**To be done:**
- 1) Copy the part of the text excerpt from the words "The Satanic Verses" through the words "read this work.".
- 2) Could you carry on with the text excerpt from where it ends?

* START Text excerpt *

The Satanic Verses
Salman Rushdie, Author
I'll be really honest here. As much as I truly enjoyed every aspect of this novel, I am going to avoid over-analysis, and just keep it somewhat personal (you've been forewarned!). And I have to say, in this context, I could not have chosen a better time to read this work.
As much as people fuss and obsess over the controversy surrounding this novel, it is really (among a couple of other things) about immigration and alienation. I might not have caught this, if I myself hadn't recently immigrated. Well, recently is a loose term. It's been just over eight months, but I'm convinced that it takes at least seven months to complete an international move. That number is derived from the last move-related thing my husband and I did, which was to pick up our little dog from Heathrow. I couldn't officially call our house a home without the little guy running through it like something possessed.

* END Text excerpt *
* START Provided material *

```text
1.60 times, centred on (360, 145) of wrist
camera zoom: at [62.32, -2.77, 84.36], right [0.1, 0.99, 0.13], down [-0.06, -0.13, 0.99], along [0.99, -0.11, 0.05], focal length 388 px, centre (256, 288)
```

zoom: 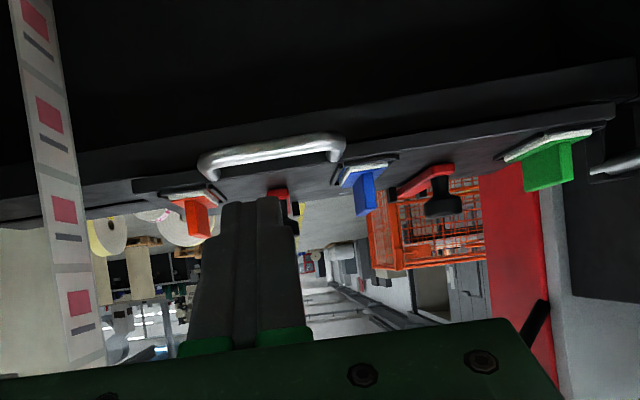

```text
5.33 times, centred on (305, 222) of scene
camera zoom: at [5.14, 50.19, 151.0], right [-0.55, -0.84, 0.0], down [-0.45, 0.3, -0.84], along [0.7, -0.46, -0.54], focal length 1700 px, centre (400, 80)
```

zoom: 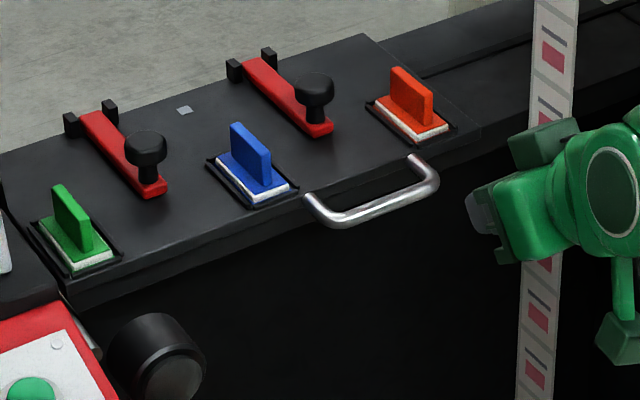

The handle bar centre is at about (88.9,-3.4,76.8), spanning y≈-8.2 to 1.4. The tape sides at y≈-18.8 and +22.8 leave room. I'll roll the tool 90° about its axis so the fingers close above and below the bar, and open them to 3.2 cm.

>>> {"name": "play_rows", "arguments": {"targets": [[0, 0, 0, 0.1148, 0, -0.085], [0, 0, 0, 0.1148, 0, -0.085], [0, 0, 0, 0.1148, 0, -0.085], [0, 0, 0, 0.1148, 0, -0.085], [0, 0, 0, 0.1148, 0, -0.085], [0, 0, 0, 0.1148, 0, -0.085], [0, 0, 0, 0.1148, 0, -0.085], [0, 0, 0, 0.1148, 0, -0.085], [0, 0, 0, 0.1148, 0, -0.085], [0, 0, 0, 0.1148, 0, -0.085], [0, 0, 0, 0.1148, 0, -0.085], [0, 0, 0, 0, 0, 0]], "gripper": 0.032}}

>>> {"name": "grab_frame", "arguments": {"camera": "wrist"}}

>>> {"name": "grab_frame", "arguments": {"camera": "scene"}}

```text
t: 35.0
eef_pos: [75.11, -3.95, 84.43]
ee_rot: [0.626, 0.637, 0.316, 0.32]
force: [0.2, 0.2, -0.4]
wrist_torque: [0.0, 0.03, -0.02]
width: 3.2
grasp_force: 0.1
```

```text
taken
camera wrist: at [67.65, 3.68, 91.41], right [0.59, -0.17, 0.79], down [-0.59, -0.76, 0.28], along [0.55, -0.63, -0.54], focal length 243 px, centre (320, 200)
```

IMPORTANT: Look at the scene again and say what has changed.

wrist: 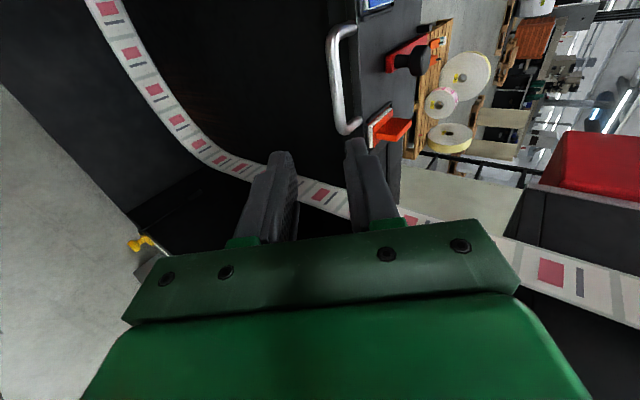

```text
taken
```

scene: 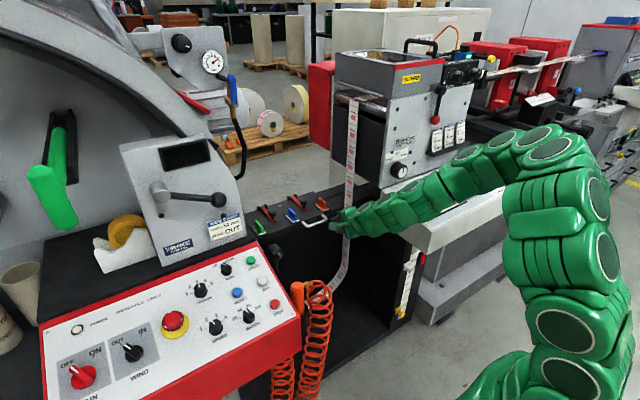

* END Provided material *

**Written responses:**
- 1)
The Satanic Verses
Salman Rushdie, Author
I'll be really honest here. As much as I truly enjoyed every aspect of this novel, I am going to avoid over-analysis, and just keep it somewhat personal (you've been forewarned!). And I have to say, in this context, I could not have chosen a better time to read this work.

- 2)
Once the move is complete, how long does it take to conform? Do you ever feel like you fit in? I live in a small town; I certainly don't think the couple with American accents will ever truly blend or go unnoticed. Even though I have the advantage of speaking the same language, and looking like everyone else here, I can understand the feeling discussed by Saladin Chamcha and the manticore: "They describe us... That's all. They have the power of description, and we succumb to the pictures they construct." Sometimes I've wondered why I'm not a fat, loud, obnoxious, gun-toting alcoholic since that's how most of the world views all Americans (it's even worse when you're from Texas).
But like Saladin, I don't want to go back. At least not now. My overall quality of life here has improved. I never sit in traffic, traveling in general is much easier, and the temperature never really gets above eighty. Besides, a lot of the time, I feel like I can't go back, at least not to Texas. To quote how Saladin feels on the matter: "You're not my people. I've spent half my life trying to get away from you."
Now that I finally feel settled (how appropriate that a new year has just begun!), I will try to focus more on maintaining that delicate balance that many immigrants wrestle with: blending in without losing one's identity.
Happy New Year!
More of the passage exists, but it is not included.